** begin Information provided **

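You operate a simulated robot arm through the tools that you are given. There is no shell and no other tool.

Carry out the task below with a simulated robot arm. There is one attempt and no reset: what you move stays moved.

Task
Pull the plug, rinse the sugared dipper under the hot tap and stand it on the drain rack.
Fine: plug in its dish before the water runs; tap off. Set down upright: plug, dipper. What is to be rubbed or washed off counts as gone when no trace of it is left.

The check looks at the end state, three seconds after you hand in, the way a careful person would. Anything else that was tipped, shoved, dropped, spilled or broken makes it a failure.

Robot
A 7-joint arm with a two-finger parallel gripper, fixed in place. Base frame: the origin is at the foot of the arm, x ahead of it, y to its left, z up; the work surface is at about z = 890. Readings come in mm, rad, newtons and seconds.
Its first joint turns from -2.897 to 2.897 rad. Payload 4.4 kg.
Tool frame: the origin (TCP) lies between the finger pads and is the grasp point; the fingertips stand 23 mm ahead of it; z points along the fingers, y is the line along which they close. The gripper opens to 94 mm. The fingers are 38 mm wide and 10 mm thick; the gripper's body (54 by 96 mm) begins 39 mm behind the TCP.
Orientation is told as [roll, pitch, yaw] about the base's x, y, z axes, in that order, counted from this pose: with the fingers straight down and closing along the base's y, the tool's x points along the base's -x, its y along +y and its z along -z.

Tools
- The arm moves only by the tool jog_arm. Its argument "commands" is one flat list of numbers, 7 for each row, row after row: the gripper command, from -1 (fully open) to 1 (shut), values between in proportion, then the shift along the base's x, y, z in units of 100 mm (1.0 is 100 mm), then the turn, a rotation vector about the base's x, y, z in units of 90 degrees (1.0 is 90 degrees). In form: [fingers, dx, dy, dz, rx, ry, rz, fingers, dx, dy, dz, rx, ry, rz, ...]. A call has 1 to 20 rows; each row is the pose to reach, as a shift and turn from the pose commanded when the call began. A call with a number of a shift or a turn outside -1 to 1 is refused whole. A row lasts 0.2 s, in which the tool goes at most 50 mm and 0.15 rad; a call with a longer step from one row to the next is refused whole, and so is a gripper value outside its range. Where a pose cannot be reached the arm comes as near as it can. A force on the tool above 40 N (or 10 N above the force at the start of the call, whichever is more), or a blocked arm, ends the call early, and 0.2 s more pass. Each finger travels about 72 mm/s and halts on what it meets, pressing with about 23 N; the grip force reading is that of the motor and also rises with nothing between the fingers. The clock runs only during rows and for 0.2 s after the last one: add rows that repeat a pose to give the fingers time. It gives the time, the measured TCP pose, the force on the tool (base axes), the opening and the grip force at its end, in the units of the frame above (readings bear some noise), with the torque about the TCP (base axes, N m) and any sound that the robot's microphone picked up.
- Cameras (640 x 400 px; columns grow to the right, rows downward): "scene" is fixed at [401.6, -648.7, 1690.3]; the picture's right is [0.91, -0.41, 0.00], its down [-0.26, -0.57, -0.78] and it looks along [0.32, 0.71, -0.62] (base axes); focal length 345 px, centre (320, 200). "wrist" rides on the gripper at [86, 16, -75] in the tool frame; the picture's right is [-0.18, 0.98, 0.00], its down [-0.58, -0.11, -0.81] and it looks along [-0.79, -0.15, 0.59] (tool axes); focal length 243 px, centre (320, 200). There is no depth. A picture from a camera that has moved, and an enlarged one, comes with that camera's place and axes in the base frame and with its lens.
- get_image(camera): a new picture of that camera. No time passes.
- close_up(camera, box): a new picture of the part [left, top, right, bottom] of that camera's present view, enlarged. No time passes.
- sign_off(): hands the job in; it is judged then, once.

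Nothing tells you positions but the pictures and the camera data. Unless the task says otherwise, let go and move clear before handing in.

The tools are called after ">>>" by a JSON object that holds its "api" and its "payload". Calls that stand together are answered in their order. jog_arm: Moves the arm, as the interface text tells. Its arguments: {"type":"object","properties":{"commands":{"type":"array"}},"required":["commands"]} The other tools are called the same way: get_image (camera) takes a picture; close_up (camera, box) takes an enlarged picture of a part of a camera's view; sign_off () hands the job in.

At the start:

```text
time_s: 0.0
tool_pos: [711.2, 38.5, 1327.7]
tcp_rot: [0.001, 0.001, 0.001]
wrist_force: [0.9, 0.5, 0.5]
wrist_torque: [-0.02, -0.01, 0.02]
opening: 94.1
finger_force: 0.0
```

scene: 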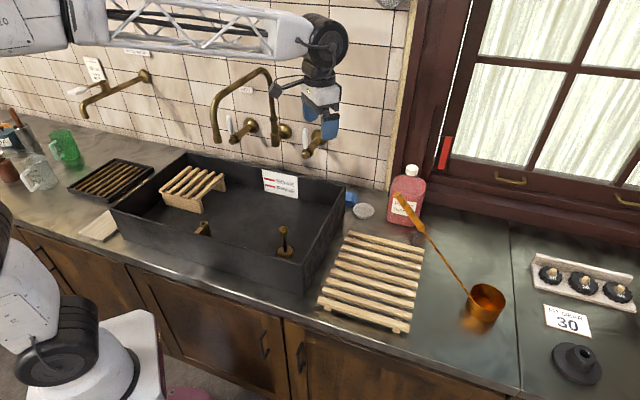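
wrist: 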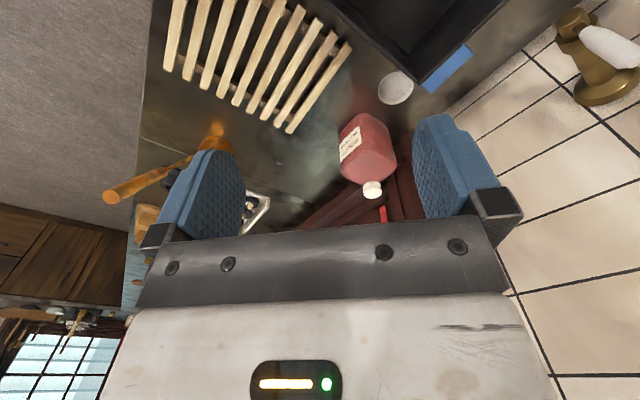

** end Information provided **

**Problem statement:**
Repeat the material above in full and exactly, apart from the pictures.

**Answer to this exercise:**
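You operate a simulated robot arm through the tools that you are given. There is no shell and no other tool.

Carry out the task below with a simulated robot arm. There is one attempt and no reset: what you move stays moved.

Task
Pull the plug, rinse the sugared dipper under the hot tap and stand it on the drain rack.
Fine: plug in its dish before the water runs; tap off. Set down upright: plug, dipper. What is to be rubbed or washed off counts as gone when no trace of it is left.

The check looks at the end state, three seconds after you hand in, the way a careful person would. Anything else that was tipped, shoved, dropped, spilled or broken makes it a failure.

Robot
A 7-joint arm with a two-finger parallel gripper, fixed in place. Base frame: the origin is at the foot of the arm, x ahead of it, y to its left, z up; the work surface is at about z = 890. Readings come in mm, rad, newtons and seconds.
Its first joint turns from -2.897 to 2.897 rad. Payload 4.4 kg.
Tool frame: the origin (TCP) lies between the finger pads and is the grasp point; the fingertips stand 23 mm ahead of it; z points along the fingers, y is the line along which they close. The gripper opens to 94 mm. The fingers are 38 mm wide and 10 mm thick; the gripper's body (54 by 96 mm) begins 39 mm behind the TCP.
Orientation is told as [roll, pitch, yaw] about the base's x, y, z axes, in that order, counted from this pose: with the fingers straight down and closing along the base's y, the tool's x points along the base's -x, its y along +y and its z along -z.

Tools
- The arm moves only by the tool jog_arm. Its argument "commands" is one flat list of numbers, 7 for each row, row after row: the gripper command, from -1 (fully open) to 1 (shut), values between in proportion, then the shift along the base's x, y, z in units of 100 mm (1.0 is 100 mm), then the turn, a rotation vector about the base's x, y, z in units of 90 degrees (1.0 is 90 degrees). In form: [fingers, dx, dy, dz, rx, ry, rz, fingers, dx, dy, dz, rx, ry, rz, ...]. A call has 1 to 20 rows; each row is the pose to reach, as a shift and turn from the pose commanded when the call began. A call with a number of a shift or a turn outside -1 to 1 is refused whole. A row lasts 0.2 s, in which the tool goes at most 50 mm and 0.15 rad; a call with a longer step from one row to the next is refused whole, and so is a gripper value outside its range. Where a pose cannot be reached the arm comes as near as it can. A force on the tool above 40 N (or 10 N above the force at the start of the call, whichever is more), or a blocked arm, ends the call early, and 0.2 s more pass. Each finger travels about 72 mm/s and halts on what it meets, pressing with about 23 N; the grip force reading is that of the motor and also rises with nothing between the fingers. The clock runs only during rows and for 0.2 s after the last one: add rows that repeat a pose to give the fingers time. It gives the time, the measured TCP pose, the force on the tool (base axes), the opening and the grip force at its end, in the units of the frame above (readings bear some noise), with the torque about the TCP (base axes, N m) and any sound that the robot's microphone picked up.
- Cameras (640 x 400 px; columns grow to the right, rows downward): "scene" is fixed at [401.6, -648.7, 1690.3]; the picture's right is [0.91, -0.41, 0.00], its down [-0.26, -0.57, -0.78] and it looks along [0.32, 0.71, -0.62] (base axes); focal length 345 px, centre (320, 200). "wrist" rides on the gripper at [86, 16, -75] in the tool frame; the picture's right is [-0.18, 0.98, 0.00], its down [-0.58, -0.11, -0.81] and it looks along [-0.79, -0.15, 0.59] (tool axes); focal length 243 px, centre (320, 200). There is no depth. A picture from a camera that has moved, and an enlarged one, comes with that camera's place and axes in the base frame and with its lens.
- get_image(camera): a new picture of that camera. No time passes.
- close_up(camera, box): a new picture of the part [left, top, right, bottom] of that camera's present view, enlarged. No time passes.
- sign_off(): hands the job in; it is judged then, once.

Nothing tells you positions but the pictures and the camera data. Unless the task says otherwise, let go and move clear before handing in.

The tools are called after ">>>" by a JSON object that holds its "api" and its "payload". Calls that stand together are answered in their order. jog_arm: Moves the arm, as the interface text tells. Its arguments: {"type":"object","properties":{"commands":{"type":"array"}},"required":["commands"]} The other tools are called the same way: get_image (camera) takes a picture; close_up (camera, box) takes an enlarged picture of a part of a camera's view; sign_off () hands the job in.

At the start:

```text
time_s: 0.0
tool_pos: [711.2, 38.5, 1327.7]
tcp_rot: [0.001, 0.001, 0.001]
wrist_force: [0.9, 0.5, 0.5]
wrist_torque: [-0.02, -0.01, 0.02]
opening: 94.1
finger_force: 0.0
```

scene: 
wrist: 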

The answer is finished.